Sandra Oh et Jodie Comer dans “Killing Eve”. Filmaffinity

Laura de la Parra Fernández, Universidad Complutense de Madrid

Attention, cet article comporte des « spoilers ».


La série Killing Eve, réalisée par Phœbe Waller-Bridge et diffusée pour la première fois sur BBC America en avril 2018, est basée sur les livres Codename Villanelle (2014-2016) écrits par Luke Jennings. Il raconte la rencontre de l’agente de renseignement britannique Eve Polastri (jouée par Sandra Oh) avec la tueuse à gages du groupe international The Twelve, Villanelle (jouée par Jodi Comer).
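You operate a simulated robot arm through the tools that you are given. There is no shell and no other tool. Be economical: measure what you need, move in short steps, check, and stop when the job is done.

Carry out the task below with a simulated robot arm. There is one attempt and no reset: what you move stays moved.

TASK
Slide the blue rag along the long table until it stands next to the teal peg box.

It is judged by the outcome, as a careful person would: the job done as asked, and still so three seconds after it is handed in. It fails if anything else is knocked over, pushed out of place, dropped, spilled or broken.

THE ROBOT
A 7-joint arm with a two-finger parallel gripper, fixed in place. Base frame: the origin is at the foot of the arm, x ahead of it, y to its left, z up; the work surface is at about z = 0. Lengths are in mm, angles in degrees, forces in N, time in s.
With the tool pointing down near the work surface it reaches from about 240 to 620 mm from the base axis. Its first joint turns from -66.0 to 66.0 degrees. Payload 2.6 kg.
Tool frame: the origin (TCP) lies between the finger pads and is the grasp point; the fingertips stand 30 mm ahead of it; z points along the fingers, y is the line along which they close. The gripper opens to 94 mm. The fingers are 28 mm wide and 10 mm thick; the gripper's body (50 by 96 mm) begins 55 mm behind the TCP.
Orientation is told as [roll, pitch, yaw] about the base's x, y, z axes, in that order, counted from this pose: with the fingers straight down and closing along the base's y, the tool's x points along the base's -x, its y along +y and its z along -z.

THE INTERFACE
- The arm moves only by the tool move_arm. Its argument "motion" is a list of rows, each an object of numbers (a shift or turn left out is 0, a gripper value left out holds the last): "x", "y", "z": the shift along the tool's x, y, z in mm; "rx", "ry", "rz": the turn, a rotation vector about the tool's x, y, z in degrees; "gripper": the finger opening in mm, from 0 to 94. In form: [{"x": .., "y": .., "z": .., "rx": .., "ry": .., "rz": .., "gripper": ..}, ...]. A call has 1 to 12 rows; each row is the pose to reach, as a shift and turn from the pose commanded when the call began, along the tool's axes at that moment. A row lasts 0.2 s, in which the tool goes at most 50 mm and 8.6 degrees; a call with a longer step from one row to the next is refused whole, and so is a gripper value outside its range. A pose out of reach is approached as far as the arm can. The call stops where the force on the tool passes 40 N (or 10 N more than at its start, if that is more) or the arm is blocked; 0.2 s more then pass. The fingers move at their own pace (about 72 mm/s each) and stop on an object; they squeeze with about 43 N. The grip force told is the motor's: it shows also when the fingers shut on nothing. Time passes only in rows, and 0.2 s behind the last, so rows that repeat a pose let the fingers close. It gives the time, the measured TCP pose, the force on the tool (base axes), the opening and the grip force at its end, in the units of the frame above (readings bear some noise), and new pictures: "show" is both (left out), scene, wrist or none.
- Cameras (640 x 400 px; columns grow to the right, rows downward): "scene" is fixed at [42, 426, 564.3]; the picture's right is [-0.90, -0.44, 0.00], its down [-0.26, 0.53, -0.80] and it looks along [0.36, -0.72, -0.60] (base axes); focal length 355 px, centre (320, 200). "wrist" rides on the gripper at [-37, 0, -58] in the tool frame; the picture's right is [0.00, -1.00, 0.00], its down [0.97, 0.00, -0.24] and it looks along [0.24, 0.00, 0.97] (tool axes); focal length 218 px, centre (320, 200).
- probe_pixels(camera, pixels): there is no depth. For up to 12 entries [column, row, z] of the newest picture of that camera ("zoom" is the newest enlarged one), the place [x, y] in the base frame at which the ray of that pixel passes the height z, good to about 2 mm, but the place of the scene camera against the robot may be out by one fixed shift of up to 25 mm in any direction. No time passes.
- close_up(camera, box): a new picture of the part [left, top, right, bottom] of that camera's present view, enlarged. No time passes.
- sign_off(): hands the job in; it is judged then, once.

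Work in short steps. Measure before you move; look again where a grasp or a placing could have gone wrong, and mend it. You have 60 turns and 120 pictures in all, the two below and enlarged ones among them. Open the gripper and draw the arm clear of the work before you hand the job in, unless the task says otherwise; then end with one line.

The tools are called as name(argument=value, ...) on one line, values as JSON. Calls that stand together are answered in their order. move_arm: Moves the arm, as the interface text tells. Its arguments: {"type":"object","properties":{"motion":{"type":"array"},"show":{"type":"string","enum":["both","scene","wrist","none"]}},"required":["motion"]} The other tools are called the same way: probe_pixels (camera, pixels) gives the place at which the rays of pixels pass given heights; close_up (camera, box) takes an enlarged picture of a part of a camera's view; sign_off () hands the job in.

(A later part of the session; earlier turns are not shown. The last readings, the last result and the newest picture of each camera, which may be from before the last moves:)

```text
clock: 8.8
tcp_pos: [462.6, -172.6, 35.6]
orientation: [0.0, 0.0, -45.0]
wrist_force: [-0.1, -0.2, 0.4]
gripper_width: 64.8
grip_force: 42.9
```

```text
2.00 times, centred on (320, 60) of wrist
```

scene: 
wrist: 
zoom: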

Si de nombreux liens peuvent être établis avec d’autres séries et livres policiers, le couple Eve/Villanelle reprend certains binômes comme Sherlock Holmes/James Moriarty, en les retravaillant pour refléter des préoccupations contemporaines sur le genre, la sexualité et la moralité, l’autodéfense féminine dans un monde post #MeToo, la visibilité queer ou la distance entre le bien et le mal, ce qui contribue à expliquer le succès de ce phénomène télévisuel.

Les premiers romans policiers

Les grands classiques du roman policier sont apparus au milieu du XIXe siècle, avec Edgar Allan Poe et son détective Auguste Dupin, en 1841. La popularité du genre n’a fait que croître tout au long de l’ère victorienne.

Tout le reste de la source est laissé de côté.